- _Dataset content_:
○ ○ ○ ○ ○

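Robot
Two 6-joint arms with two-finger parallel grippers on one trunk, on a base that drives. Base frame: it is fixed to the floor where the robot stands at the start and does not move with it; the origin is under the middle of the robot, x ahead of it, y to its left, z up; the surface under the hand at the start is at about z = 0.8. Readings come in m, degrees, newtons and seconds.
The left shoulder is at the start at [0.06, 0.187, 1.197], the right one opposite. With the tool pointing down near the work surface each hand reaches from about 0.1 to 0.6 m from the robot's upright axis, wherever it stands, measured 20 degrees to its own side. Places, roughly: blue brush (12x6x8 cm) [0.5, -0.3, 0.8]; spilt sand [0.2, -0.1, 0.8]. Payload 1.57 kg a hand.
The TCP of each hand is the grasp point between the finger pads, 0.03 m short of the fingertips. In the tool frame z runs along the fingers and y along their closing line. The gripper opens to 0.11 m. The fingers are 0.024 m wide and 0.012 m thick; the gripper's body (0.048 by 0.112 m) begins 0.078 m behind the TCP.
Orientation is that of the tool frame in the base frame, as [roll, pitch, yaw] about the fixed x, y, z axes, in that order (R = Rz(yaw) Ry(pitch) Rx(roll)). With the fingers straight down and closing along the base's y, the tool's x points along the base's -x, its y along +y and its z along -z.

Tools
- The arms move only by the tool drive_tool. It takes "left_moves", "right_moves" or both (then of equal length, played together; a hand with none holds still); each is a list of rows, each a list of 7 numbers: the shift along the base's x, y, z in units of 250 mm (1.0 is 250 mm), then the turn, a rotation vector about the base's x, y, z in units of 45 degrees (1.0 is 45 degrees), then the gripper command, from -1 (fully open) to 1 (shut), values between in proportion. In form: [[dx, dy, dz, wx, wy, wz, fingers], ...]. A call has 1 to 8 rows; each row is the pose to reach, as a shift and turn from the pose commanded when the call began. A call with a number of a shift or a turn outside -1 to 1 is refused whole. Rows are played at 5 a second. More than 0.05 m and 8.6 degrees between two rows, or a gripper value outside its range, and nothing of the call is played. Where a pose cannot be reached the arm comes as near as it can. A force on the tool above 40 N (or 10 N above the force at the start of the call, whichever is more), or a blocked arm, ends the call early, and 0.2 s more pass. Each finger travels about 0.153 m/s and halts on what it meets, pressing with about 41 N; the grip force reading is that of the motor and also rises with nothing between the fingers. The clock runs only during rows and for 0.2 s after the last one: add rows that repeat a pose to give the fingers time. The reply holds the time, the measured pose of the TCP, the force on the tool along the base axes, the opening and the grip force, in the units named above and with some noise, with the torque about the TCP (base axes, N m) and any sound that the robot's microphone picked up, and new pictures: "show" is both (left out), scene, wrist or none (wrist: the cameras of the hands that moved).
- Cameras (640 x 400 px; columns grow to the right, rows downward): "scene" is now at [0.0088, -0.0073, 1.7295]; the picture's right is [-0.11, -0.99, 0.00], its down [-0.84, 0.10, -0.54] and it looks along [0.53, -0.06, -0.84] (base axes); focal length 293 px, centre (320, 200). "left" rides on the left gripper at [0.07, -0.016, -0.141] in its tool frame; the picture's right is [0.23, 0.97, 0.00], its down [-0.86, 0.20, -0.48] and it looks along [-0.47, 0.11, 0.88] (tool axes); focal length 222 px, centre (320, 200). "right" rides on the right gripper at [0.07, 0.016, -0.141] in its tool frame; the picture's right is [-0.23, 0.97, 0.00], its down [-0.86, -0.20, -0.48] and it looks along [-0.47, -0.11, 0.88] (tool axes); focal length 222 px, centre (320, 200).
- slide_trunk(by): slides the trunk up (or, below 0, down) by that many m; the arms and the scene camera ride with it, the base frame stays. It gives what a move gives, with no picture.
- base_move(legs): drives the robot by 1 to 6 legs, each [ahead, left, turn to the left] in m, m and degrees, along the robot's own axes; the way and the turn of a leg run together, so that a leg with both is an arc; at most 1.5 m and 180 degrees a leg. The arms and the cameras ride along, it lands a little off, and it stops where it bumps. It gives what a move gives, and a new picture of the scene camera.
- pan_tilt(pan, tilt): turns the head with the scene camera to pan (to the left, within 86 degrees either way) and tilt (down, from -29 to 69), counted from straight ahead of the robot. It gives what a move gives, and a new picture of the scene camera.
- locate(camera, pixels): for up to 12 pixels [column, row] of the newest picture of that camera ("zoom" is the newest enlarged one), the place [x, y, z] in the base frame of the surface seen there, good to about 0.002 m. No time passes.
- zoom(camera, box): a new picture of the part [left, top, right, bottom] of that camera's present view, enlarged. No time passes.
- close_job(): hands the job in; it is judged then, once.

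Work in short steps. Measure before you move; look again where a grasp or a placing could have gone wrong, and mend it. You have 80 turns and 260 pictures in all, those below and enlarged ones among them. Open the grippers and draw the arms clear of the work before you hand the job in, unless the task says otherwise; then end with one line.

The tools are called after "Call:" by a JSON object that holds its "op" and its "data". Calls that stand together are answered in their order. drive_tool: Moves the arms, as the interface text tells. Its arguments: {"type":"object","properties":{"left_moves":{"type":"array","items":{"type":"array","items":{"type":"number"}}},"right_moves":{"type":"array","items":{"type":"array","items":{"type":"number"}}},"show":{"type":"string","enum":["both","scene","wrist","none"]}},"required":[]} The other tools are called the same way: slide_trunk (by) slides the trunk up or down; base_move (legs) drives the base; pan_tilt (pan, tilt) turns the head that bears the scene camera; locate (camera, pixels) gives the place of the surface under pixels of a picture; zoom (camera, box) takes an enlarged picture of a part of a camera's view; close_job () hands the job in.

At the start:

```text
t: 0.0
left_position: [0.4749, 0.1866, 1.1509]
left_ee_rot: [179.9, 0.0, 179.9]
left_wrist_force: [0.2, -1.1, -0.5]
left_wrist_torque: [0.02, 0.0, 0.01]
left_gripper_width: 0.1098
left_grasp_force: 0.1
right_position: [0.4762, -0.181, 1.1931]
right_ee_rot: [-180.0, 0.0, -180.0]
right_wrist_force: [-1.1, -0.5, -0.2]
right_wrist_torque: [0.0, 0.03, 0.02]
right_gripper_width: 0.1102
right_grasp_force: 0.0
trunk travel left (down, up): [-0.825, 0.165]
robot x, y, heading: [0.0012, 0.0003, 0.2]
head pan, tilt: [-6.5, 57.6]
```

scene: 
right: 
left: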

○ ○ ○ ○ ○

Look above for every line with the word "fixed" and copy it.

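Two 6-joint arms with two-finger parallel grippers on one trunk, on a base that drives. Base frame: it is fixed to the floor where the robot stands at the start and does not move with it; the origin is under the middle of the robot, x ahead of it, y to its left, z up; the surface under the hand at the start is at about z = 0.8. Readings come in m, degrees, newtons and seconds.
Orientation is that of the tool frame in the base frame, as [roll, pitch, yaw] about the fixed x, y, z axes, in that order (R = Rz(yaw) Ry(pitch) Rx(roll)). With the fingers straight down and closing along the base's y, the tool's x points along the base's -x, its y along +y and its z along -z.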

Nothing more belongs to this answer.